I don’t know if Jay-Z planned to say that. “When I get nervous, I tell the truth,” he said. Whatever his intentions were, though, he indirectly called attention to a big reason awards show such as the Grammys will always leave many artists — particularly Black ones — embittered: The awards are based on the fallacy that music should be categorized. And it’s hard, if not impossible, to categorize music in a way that doesn’t make tired assumptions about the people recording it or the people presumed to be listening to it.
The absurdity of categorizing music was impressed upon me by the late composer and producer Harold Battiste, who, among other things, played with Ellis Marsalis and behind Ike and Tina Turner, arranged Sam Cooke’s “You Send Me” and Sonny and Cher’s “I Got You Babe” and helped launch Dr. John into stardom.
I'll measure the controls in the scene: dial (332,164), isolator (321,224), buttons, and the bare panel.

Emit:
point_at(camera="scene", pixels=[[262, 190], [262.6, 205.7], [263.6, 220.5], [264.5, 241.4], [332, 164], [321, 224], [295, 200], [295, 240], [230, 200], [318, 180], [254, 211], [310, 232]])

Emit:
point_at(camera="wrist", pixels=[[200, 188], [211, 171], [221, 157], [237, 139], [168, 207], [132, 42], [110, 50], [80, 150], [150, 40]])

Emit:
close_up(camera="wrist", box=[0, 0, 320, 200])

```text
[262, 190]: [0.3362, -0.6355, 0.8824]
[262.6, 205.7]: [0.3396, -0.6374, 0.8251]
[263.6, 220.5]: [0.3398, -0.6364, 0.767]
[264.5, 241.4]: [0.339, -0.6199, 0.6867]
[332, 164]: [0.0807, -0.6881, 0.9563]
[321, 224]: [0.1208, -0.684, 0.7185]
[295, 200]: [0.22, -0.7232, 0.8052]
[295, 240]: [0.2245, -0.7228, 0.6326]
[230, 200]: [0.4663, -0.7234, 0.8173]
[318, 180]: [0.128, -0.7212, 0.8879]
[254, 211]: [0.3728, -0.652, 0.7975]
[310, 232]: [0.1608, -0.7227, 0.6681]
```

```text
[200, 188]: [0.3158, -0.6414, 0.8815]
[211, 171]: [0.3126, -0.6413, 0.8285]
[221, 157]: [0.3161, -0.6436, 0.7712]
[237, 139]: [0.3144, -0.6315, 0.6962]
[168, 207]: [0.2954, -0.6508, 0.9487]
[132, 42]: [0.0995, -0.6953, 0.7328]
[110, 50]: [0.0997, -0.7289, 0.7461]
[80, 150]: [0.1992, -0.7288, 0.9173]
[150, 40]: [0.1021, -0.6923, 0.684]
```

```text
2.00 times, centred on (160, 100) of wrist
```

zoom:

The only reason to divide music into categories, he said in a conversation, is to know where to look for it in the record store. Record stores hardly exist anymore. But awards shows still follow their model and decide, for example, that a certain artist is R&B, another is pop, yet another is country or rock or hip hop.
This matters for superstars such as Beyoncé because the pop and rock categories are more reliable launching pads for an album of the year win. And Black artists won’t necessarily be included in those categories, even if that better describes the music they’re making.
In 2020, Tyler the Creator, after winning the Grammy for best rap album, said, “It sucks that whenever we, and I mean guys that look like me, do anything that’s genre-bending, they always put it in a ‘rap’ or ‘urban’ category.” Billie Eilish agreed, later telling British GQ: “It was such a cool thing Tyler said. I agree with him about that term. Don’t judge an artist off the way someone looks or the way someone dresses. Wasn’t Lizzo in the Best R&B category that night? I mean, she’s more pop than I am.”
“Look, if I wasn’t white I would probably be in ‘rap,’” she said. “Just because I am a white teenage female I am pop. Where am I pop? What part of my music sounds like pop?”